Otherwise, once shes at 2k in assets then you/hubs will do all the paperwork for the medicaid application & she will qualify. But once house sells, the house sale $ will make her ineligible for medicaid. So another spend-down till she's impoverished again, followed by re-applying for medicaid again.
Any costs incurred by family on the house cant be easily reinbursed from the sale as that $ will more than likely be viewed as "gifting" from mom to you by Medicaid. So sale kinda needs to all be done now while mom still has fund$.
Vacant dwelling policy. If mom still has her old homeowners policy, it may not be valid. Pls, please check with her insurer ASAP. VDP are somewhat pricey. It will be more than likely sold by independent agent. Basically its a limited fire policy. If its going to be listed, or have workers doing repairs, you may need riders.
Medicaid doesn't "take" the house per se. Its not like a mortgage co that can foreclose on property & sell it. Mortgage co is secured creditor; medicaid is unsecured. What Medicaid can do is to place a lien or a claim on the house - either of each places a cloud on the title. Just which path is inter-dependent on your states laws. So whomever is the DPOA or executor is going to end up doing the paperwork related to selling or transferring the property one way or another. The only way around this would be for mom to walk on anything on the house & not pay taxes and let it fall to a tax sale deed (or redemption) after a few years.
Selling "as is" is easy as most Realtors know how to work with client who is looking for a flip house, or a house to live in while remodeling. I did that with my Dad's house once he moved into senior living. He didn't want to fool with the house any more, it was just too much work for him.
I will be facing a similar situation soon with my folks house. It will be an as is sale, the house isn't worth much but the land is quite valuable, mid 6 figures possibly.
My inclination would be to sell when folks go into care thus insuring plenty of bucks for quality facilities. Depending on life span they have enough funds for maybe 3 to 5 years of private pay without using proceeds from the house and land.
Folks have advised me to not sell until after death. Spend down current funds, apply for Medicaid and settle with Medicaid when estate is dealt with.
The theory, I think, is that facilities change much more for private pay than the Medicaid rates so at the end my Medicaid reimbursement is less of a chunk of money than private pay would have been thus larger inheritance for family.
Sounds greedy I know. But is this a common method?

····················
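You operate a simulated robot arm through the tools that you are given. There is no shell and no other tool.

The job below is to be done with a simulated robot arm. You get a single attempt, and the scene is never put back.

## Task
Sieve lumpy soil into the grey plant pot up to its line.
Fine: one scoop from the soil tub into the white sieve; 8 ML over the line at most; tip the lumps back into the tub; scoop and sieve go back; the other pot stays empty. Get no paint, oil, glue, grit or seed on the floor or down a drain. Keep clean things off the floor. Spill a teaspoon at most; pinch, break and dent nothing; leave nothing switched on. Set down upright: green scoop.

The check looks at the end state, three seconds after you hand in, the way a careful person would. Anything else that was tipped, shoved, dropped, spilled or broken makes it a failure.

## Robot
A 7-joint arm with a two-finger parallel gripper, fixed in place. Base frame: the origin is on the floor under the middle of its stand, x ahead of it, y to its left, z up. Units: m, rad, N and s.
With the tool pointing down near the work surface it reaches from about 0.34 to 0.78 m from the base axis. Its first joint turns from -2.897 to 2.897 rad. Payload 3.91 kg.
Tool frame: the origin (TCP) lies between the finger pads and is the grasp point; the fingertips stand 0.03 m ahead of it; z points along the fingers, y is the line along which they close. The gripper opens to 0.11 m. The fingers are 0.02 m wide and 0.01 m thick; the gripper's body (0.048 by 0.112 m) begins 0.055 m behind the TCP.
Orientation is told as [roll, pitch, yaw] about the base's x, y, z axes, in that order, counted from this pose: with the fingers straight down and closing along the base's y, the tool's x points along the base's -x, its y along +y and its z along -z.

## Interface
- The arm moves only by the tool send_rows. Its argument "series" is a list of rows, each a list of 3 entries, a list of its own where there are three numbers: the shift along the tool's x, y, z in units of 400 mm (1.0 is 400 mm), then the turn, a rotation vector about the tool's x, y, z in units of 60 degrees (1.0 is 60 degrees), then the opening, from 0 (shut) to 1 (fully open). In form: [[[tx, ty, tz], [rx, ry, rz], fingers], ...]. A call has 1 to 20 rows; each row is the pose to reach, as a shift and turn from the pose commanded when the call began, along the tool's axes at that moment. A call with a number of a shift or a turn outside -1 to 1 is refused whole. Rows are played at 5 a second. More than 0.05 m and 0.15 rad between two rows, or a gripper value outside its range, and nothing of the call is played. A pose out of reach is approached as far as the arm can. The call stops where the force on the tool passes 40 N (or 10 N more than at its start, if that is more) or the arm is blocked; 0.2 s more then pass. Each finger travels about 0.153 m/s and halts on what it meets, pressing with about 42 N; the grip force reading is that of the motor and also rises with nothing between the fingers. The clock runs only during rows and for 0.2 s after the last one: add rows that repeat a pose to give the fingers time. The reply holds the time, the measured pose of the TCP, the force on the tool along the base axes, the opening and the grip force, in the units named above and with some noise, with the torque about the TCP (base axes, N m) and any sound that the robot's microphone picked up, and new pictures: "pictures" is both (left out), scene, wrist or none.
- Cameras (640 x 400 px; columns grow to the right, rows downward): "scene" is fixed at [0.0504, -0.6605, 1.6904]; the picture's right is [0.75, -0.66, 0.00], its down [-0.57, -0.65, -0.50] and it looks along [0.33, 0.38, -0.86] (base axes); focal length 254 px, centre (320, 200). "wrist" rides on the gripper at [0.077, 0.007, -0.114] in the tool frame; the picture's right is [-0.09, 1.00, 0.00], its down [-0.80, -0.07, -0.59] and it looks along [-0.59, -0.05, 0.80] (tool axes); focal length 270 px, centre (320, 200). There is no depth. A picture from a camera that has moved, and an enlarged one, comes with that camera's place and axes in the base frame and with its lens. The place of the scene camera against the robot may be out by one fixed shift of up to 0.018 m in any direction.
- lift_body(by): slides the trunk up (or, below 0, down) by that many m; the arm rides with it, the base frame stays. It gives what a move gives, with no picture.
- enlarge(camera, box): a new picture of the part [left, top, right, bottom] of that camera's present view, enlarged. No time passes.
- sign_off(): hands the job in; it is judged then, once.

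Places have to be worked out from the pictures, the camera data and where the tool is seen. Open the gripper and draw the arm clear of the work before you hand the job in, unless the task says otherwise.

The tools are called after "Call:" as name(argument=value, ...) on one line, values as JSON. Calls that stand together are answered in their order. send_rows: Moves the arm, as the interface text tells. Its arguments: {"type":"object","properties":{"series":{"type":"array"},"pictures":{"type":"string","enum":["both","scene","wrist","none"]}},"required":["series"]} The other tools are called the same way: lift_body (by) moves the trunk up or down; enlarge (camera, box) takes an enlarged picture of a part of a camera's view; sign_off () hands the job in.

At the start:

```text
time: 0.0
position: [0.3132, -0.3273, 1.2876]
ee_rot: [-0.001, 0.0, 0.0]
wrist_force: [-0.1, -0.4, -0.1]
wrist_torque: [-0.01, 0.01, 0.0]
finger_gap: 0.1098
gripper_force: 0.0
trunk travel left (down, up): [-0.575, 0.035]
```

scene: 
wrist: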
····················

But I think that qualify of life is a factor here. Granted, it's a challenge to plan for care with the unknown factor of longevity. But I also think that moving to a facility is challenging enough with the place being of lesser quality, such as I believe Medicaid facilities have (based on posts I've read here).
If my parent's last years are going to be away from home, I'd want something that is as good as possible, not something where less is offered b/c Medicaid facilities don't provide as much as private pay ones.
There will be enough caregiver guilt and recrimination as well as self reflection on whether I did the best I could, w/o wishing I hadn't planned for state assistance which might never occur.
Just my $.01worth (with inflation factored in).